So, I don’t know… I don’t have a favorite. Like I said, I like wherever inspiration takes me and, in spite of the craft of it, I think that it’s really important in writing to love what you’re doing. I’m always a little bit in love with whatever my current project is. It’s kind of like a new boyfriend and you get to play out that feeling of being in love and, “Wow! I’ve got this idea!” type, type, type, type, type, and then you get to go back and look at the craft of it and hone it and be a little more deliberate about the craft of it.

LINDSAY: I think that’s a great way to put it – that’s a good difference between a first draft and a second draft, isn’t it? You know, the first draft is just, you know, love on the page. And then, the second draft is craft on the page and sort of think about the why.

TREANOR: People work differently. I tend to be more talkative, obviously, so I tend to be longer winded when I’m writing and then I have to go back and cut things out instead of adding. Some people get the skeleton down and then they have to flesh it out. I tend to get a big fat person that I have to put on a diet.

LINDSAY: I’m the same way. Actually, I have a great relationship with a teacher who I give my stuff to and she’ll read a monologue and go, “XYZ,” and I’ll go, “Okay.” To sort of take that monologue and really start to distill it and cut it down and then write the one sentence that actually the whole monologue was trying to say, that’s like cheesecake for the rest of the day. If I can get something down into one sentence, that is my favorite thing as a writer.

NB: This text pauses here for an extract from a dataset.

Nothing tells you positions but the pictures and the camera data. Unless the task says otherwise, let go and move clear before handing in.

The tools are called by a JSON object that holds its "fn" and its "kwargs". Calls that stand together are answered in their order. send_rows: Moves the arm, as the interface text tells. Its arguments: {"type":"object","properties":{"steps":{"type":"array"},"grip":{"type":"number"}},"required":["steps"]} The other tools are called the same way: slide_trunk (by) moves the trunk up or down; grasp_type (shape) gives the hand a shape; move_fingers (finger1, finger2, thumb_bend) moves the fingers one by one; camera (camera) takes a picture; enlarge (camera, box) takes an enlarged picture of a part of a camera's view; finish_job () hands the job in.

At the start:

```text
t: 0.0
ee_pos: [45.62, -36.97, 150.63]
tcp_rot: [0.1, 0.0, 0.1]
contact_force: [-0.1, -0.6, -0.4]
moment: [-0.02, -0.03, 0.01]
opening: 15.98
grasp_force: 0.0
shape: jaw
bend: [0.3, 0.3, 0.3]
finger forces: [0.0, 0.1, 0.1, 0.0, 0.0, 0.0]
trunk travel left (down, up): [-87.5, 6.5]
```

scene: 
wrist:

TREANOR: That’s an interesting point because, I think, if you looked at it… People say, you know, this novel I’m writing, they say, “What is it about?” For a long time, I couldn’t really say what it was about. Well, that’s a big warning sign if you can’t write the blurb for it, then maybe you need to think about, “Well, what is the blurb? What are you really trying to convey? What are you trying to write about?” because that’s the question people will say. “What is it about?” It could be, you know, “Wuthering Heights, what is that about?” You can come up with that or what the novels today or the plays that you read or Mad Men, what is that about? It’s about this Don Draper guy. You can find what it’s about.

LINDSAY: And you should be able to take your work and distill it into one sentence. I think that’s a great exercise for the classroom, too. I find students, that’s the one thing that they miss. “Okay, I have these characters, I’m going to make them funny and we’re going to go and we’re going to be in Germany in this scene and then we’re going to be on the beach in this scene,” but then, what you ask them what it’s about, they don’t have a conflict and they don’t have a thesis, essentially. Once you do, things become much clearer because everything has to support the thesis which – I know – it’s very…

TREANOR: Teacher-y!

LINDSAY: Teacher-y – yeah, that’s it exactly, except that’s true.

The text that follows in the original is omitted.